In 2011, Secretary of State Hillary Clinton announced the U.S. “pivot” from the Middle East to Asia. This referred to investing U.S. attention on military, political, and economic affairs in the Asia Pacific region. China has risen to become a powerful nation that commands the world’s attention and it is more important than ever before to establish regular dialogue. At the Sunnylands Summit in June 2013, President Xi Jinping and President Barack Obama met for the first time. Sunnylands, a large estate in Rancho Mirage, California, provided a relaxed setting for the two leaders to converse about important topics like climate change, cyber security, and North Korea.

Despite positive overtures and discussions of a “new-type great power relationship,” a phrase coined by the Chinese leadership, there are several huge factors still causing conflict between the U.S. and China. For example, if the territorial disputes involving Japan and China in the East and South China Seas were to erupt into conflict, the U.S. would be forced to defend Japan, severely damaging relations with China. The fragile China-Taiwan relationship is also cause for U.S.-China tension, as well as China’s human rights violations.

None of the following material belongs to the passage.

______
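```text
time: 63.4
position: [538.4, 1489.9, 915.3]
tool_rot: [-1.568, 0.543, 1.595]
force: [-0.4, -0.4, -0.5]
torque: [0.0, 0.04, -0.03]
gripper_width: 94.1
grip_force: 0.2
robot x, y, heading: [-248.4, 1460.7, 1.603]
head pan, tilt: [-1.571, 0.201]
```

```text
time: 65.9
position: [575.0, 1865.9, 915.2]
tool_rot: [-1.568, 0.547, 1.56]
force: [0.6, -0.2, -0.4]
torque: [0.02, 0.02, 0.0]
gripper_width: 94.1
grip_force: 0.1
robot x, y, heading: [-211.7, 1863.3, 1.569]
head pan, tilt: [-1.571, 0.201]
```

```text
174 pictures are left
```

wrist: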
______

Many look at U.S.  relations with China as mutually beneficial, while others feel relations are deteriorating with increased competition and interdependency. China is taking a more active role in regional and international activities and this could harm or help U.S.-China relations in unpredictable ways. Either way, the history of U.S.-China relations plays a major role in influencing the status of relations today. With China’s growing power and influence in the international community, U.S.-China relations have become more important than ever before in ensuring the prosperity and security of both nations.